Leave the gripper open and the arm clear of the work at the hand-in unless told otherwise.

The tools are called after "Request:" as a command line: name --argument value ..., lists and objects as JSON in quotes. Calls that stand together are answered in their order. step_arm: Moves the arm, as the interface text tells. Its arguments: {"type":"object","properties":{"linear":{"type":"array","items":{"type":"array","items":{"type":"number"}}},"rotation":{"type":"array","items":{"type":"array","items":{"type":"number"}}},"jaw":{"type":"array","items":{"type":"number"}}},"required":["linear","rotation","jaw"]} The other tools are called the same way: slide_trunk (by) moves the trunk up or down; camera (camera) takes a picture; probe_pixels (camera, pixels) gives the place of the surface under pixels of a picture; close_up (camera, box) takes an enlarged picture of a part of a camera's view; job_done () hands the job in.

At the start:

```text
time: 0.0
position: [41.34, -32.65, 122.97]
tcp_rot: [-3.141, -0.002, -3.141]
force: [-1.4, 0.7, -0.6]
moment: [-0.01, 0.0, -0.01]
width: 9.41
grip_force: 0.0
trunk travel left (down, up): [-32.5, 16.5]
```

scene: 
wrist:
★ ★ ★ ★ ★
• _OBJECTIVE_
Write the next part of the provided passage, the one that starts with "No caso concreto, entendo".

• _PROVIDED PASSAGE_
★ ★ ★ ★ ★
No caso concreto, entendo que não houve ilicitude da busca e apreensão realizada.
Nesse sentido, cumpre transcrever trecho das contrarrazões ministeriais aos Embargos Infringentes (fl. 619 verso/621):
O caso dos autos evidencia que a diretriz jurisprudencial consolidada no âmbito do Supremo Tribunal Federal foi observada. Anoto que os depoimentos colhidos no âmbito do inquérito policial, por ocasião da prisão em flagrante do réu, apontam que a autoridade policial, informalmente, tinha conhecimento da verossimilhança das alegações contidas na delação anônima.
Manoel Carlso de Almeida Falcão, à fl. 2, afirmou que sabia que Antonio Sergio Rodrigues possuía 2 automóveis, o que levou à suspeita de que as mercadorias contrabandeadas estivessem no interior da residência em que um deles estava estacionado.
Evanil Aparecida Mendes Castanho, no mesmo sentido, afirmou perante a autoridade policial que sabia que Antonio Sergio Rodrigues, "desde sempre", estava envolvido com a venda de cigarros importados (fl. 4).
★ ★ ★ ★ ★
• _EXERCISE RESPONSE_
O que se observa, pelo cotejo de todos os elementos que constam nos autos, é que havia fundados indícios de certeza nos dados que foram transmitidos mediante comunicação anônima. É por isso que seria prescindível a tomada de outras diligências, tais como as sugeridas pela zelosa defesa do réu no recurso de apelação.
É possível afirmar, até mesmo, que a busca e apreensão no domicílio do réu era o único meio de prova para a apuração do fato delituoso e que eventuais diligências seriam inúteis no intuito de identificar se no interior da residência de Antonio Sergio Rodrigues eram armazenados cigarros contrabandeados.
Repiso que a adoção "de medidas informais destinadas a apurar, previamente, em averiguação sumária, 'com prudência e discrição', a possível ocorrência de eventual situação de ilicitude penal", tem como único objetivo "conferir a verossimilhança dos fatos"; é o que diz o Supremo Tribunal Federal.
Levando em conta essa premissa, a delação anônima é legitima para justificar o deferimento de qualquer medida de persecução penal - como a expedição dos mandados de busca e apreensão deste caso, se já existe a certeza dos indícios de atividade criminosa que se pretende investigar, obtida de modo informal e sumário pelos agentes do Estado.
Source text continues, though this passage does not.